TASK DESCRIPTION — For each line below that contains the string "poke", copy that line.

GIVEN INFORMATION —
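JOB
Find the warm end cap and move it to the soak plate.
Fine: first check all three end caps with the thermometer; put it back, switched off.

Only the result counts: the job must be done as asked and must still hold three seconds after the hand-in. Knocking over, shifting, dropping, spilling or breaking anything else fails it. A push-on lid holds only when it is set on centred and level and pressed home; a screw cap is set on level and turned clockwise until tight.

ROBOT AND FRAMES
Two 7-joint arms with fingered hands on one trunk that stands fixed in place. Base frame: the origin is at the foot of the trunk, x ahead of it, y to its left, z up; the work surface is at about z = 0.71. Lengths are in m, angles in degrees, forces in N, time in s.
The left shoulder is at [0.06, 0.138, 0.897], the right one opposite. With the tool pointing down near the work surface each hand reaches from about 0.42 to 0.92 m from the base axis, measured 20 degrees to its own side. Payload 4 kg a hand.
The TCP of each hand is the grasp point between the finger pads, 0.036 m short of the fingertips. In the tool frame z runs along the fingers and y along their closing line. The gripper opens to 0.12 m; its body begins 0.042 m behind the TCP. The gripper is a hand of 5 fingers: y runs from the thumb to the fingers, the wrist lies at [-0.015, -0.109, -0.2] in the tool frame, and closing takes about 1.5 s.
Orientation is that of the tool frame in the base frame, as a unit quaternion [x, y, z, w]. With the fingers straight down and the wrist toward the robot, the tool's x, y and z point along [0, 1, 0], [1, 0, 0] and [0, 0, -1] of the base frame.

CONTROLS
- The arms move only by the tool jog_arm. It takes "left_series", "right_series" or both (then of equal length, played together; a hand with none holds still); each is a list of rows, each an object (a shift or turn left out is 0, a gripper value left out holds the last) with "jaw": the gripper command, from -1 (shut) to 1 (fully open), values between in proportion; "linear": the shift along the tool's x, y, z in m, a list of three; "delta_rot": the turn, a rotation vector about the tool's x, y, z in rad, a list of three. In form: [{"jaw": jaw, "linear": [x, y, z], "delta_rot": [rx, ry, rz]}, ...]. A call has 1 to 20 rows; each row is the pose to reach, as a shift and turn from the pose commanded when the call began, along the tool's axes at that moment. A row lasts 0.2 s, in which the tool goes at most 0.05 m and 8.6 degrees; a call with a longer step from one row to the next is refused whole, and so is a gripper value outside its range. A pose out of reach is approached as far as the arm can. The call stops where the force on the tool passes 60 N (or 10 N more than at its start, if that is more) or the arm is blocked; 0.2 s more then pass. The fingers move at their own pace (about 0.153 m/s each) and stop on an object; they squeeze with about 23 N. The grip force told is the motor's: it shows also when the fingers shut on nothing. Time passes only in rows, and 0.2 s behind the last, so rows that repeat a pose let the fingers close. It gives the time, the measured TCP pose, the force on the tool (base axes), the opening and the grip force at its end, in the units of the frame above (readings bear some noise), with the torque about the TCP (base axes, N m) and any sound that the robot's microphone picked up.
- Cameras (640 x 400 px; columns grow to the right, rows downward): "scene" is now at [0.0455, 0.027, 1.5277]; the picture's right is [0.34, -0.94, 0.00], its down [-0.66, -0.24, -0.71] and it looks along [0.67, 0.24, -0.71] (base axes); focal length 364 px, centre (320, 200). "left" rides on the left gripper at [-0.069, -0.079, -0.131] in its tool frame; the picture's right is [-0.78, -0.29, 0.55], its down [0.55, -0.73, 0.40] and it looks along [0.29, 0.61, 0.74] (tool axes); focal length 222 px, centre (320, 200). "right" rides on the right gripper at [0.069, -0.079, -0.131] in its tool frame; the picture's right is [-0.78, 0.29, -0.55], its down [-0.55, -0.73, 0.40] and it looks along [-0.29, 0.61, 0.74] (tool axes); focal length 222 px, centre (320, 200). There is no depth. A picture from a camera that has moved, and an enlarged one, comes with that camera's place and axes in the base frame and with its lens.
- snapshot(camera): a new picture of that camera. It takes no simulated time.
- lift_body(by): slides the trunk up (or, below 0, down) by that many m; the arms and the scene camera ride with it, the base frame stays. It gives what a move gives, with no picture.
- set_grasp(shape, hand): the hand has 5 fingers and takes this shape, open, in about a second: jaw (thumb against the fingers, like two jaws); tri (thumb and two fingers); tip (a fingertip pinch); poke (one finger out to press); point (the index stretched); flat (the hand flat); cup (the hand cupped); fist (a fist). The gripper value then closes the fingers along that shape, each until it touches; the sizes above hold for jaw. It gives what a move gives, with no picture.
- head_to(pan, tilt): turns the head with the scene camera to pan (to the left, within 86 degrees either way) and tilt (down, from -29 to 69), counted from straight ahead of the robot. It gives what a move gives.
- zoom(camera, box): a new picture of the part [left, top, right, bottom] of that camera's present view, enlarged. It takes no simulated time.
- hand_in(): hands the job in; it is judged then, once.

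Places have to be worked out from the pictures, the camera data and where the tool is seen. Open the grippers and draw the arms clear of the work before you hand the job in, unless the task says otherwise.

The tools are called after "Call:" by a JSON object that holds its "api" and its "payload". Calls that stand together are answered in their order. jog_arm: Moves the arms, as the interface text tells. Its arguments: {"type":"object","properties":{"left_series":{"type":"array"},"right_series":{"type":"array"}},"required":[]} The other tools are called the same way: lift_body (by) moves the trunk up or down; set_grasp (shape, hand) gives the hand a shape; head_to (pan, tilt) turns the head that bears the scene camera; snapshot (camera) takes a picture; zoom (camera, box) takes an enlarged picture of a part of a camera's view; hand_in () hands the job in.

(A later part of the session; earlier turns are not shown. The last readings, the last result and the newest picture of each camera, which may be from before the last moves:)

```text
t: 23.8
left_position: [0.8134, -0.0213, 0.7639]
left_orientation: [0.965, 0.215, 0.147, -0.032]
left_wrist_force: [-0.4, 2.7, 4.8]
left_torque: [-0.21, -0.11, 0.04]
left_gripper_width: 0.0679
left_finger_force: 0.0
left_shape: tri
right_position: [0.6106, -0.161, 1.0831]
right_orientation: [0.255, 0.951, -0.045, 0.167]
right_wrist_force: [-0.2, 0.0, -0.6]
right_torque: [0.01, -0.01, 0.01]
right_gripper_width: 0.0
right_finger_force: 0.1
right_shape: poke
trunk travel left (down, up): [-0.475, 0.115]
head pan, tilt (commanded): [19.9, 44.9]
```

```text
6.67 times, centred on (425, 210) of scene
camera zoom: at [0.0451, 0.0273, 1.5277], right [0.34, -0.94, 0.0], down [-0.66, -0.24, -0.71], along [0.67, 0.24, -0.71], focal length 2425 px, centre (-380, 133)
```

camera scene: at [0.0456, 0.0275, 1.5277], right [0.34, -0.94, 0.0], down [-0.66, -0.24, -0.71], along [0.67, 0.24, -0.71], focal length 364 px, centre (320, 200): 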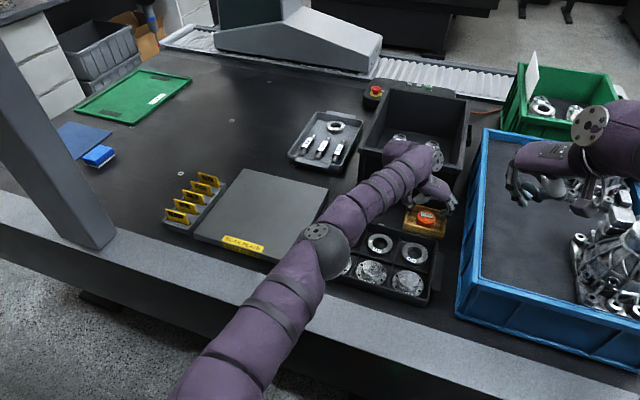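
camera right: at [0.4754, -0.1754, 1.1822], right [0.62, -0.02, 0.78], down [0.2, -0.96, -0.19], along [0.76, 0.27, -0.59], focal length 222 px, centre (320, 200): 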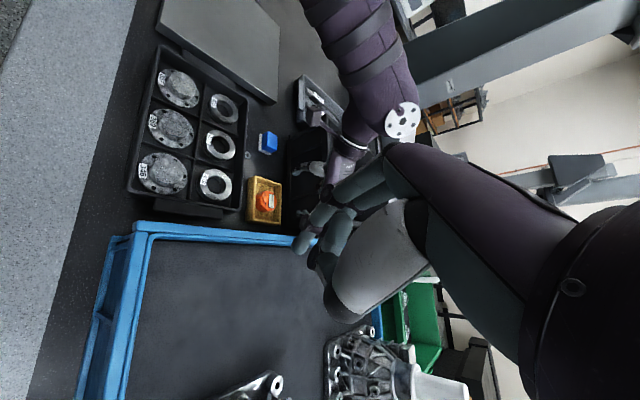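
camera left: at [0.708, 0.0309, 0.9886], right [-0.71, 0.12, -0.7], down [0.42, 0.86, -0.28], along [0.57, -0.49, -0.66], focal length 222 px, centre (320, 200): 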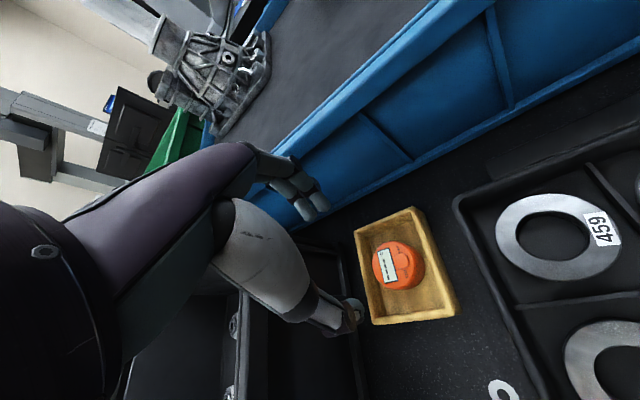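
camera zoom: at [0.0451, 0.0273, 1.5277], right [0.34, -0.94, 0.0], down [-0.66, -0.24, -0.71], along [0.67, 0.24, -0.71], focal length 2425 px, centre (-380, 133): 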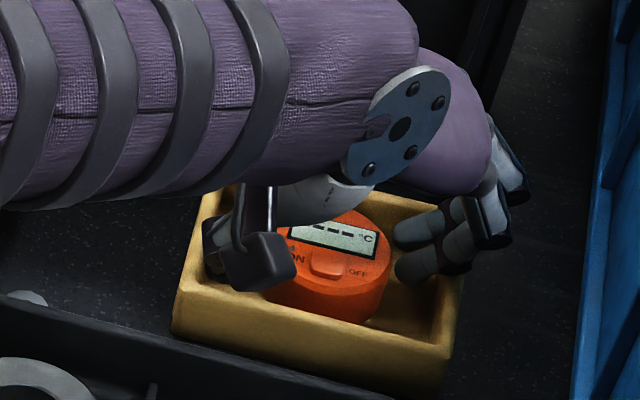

CORRECT ANSWER —
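- set_grasp(shape, hand): the hand has 5 fingers and takes this shape, open, in about a second: jaw (thumb against the fingers, like two jaws); tri (thumb and two fingers); tip (a fingertip pinch); poke (one finger out to press); point (the index stretched); flat (the hand flat); cup (the hand cupped); fist (a fist). The gripper value then closes the fingers along that shape, each until it touches; the sizes above hold for jaw. It gives what a move gives, with no picture.
right_shape: poke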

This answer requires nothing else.